The Court also examined whether the blood test refusal statute could survive based not on the search incident doctrine, but on the consent doctrine.  Consent to a search, when voluntary, makes the search per se reasonable under the Fourth Amendment.  The Court, however, held that the consent doctrine did not justify requiring consent to a warrantless blood test, at least where the refusal amounts to a crime.

This, I think, is an important point.  The Court did not consider the constitutionality of these implied consent laws generally.  That issue was not before the Court, and Justice Alito’s opinion stated that the Court had cited these laws approvingly in other cases (though those are cases that did not themselves consider the constitutionality of implied consent as a Fourth Amendment matter).  He further said that nothing in Birchfield should be read to cast doubt on these laws.  Rather, Justice Alito was content to simply hold, more narrowly, that a criminal penalty for refusal went beyond what the Fourth Amendment would permit, saying simply that there must be “a limit” on the consequences to which a person consents when they drive on public roads.  Presumably, then, it is unreasonable to imply consent to a blood test and to criminalize refusal to do so merely because the person uses public roads.

But the Court’s holding on this point was terse and lacked much explanation.  Is this the only “limit”?  Why would implied consent to a blood test be invalid when there is a criminal penalty, but the very same conduct constituting implied consent would be valid consent when the State simply takes away one’s license?  In other words, what – for purposes of interpreting the Fourth Amendment – is the difference between criminal penalties and civil or administrative penalties when it comes to refusing consent to a blood test?  I wonder whether these implied consent laws with non-criminal consequences are ripe for a Fourth Amendment challenge at the Court, notwithstanding Birchfield’s observation that nothing in the case “should be read” as making implied consent laws constitutionally dubious.

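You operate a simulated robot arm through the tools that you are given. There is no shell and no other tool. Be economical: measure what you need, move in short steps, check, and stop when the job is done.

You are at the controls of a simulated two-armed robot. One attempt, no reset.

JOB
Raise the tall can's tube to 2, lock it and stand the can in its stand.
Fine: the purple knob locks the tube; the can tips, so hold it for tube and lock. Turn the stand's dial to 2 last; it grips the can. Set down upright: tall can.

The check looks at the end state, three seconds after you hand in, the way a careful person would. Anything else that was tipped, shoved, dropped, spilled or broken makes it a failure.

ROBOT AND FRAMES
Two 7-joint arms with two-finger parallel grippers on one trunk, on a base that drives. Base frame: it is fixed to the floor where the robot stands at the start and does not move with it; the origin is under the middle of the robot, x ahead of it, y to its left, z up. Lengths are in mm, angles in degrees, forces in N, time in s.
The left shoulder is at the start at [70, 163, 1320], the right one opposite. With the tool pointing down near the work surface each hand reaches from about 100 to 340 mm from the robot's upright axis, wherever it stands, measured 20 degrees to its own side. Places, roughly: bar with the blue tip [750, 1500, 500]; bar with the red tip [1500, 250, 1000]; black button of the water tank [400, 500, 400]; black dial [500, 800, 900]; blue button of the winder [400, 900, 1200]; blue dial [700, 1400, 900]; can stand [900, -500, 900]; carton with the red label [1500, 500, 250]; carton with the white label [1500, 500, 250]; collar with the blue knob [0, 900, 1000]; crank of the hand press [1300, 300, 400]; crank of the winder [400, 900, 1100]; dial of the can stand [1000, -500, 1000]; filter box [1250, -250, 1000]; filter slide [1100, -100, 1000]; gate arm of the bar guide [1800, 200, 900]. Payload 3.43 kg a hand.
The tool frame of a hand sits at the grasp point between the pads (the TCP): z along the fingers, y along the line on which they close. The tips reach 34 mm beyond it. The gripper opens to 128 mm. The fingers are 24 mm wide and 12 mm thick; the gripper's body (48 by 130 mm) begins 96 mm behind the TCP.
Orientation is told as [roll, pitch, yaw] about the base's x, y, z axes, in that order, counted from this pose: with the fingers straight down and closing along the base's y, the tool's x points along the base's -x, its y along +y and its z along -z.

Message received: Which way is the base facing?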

Which brings me to another takeaway from Birchfield.  For those wondering about the scope of the case, remember that it applies only in the context of a search incident, i.e., where there is an arrest.  If a driver is pulled over and subjected to a BAC test before being arrested, Birchfield does not govern.  It is in these situations that the state would have to rely upon either consent doctrine or exigency to justify the demand for a test.  We know from Missouri v. McNeely that the natural metabolization of alcohol in the blood does not amount to a categorical exigency, but rather must be judged case-by-case.  And if the exigency could not be established, that would leave consent as the basis for a warrantless search, which brings me back to my previous point about whether treating this as implied consent is constitutionally valid under the Fourth Amendment.

For readers interested in federal criminal law specifically, the Court will likely issue its decisions in McDonnell and Voisine on Monday.  We also expect to see the Court’s ruling in Whole Women’s Health, the Texas abortion restriction case.

 

A response to Justice Sotomayor

In yesterday’s post focused on Taylor, I mentioned that I would return to the Court’s decision in Strieff.  Seeing what others have now said, I have nothing to say on the case generally that has not already been said by them.  So I commend to readers both Kent Scheidegger’s post at C&C and Orin Kerr’s post at SCOTUSBlog.

I write simply to respond to the powerful language used by Justice Sotomayor in her Strieff dissent, which has received substantial media attention.  In Part IV of her opinion, she writes eloquently about the humiliation that comes with being stopped and investigated by law enforcement authorities, and she catalogues the many indignities that the Court has approved in its Fourth Amendment cases.  She is certainly right about the profound effects that law enforcement inquiry can have upon the individual, and upon the citizenry in a free society.  She even refers movingly to “The Talk” that generations of black and brown parents have had to give their children: “instructing them never to run down the street; always keep your hands where they can be seen; do not even think of talking back to a stranger – all out of fear of how an officer with a gun will react to them.”  But she goes further – much, much further – leaving the realm of social and racial justice and making sweeping allegations about the consequences of the Court’s decision.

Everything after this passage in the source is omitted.